Print all of the data exactly as written.
|---|
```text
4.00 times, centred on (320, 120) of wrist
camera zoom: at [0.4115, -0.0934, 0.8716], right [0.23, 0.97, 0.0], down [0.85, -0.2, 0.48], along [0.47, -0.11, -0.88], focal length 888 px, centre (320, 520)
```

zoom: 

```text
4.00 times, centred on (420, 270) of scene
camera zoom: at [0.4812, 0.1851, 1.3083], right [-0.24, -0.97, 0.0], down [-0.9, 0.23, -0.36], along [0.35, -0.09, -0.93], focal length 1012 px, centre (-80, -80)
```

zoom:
|---|
Output of the task:
```text
4.00 times, centred on (320, 120) of wrist
camera zoom: at [0.4115, -0.0934, 0.8716], right [0.23, 0.97, 0.0], down [0.85, -0.2, 0.48], along [0.47, -0.11, -0.88], focal length 888 px, centre (320, 520)
```

zoom: 

```text
4.00 times, centred on (420, 270) of scene
camera zoom: at [0.4812, 0.1851, 1.3083], right [-0.24, -0.97, 0.0], down [-0.9, 0.23, -0.36], along [0.35, -0.09, -0.93], focal length 1012 px, centre (-80, -80)
```

zoom:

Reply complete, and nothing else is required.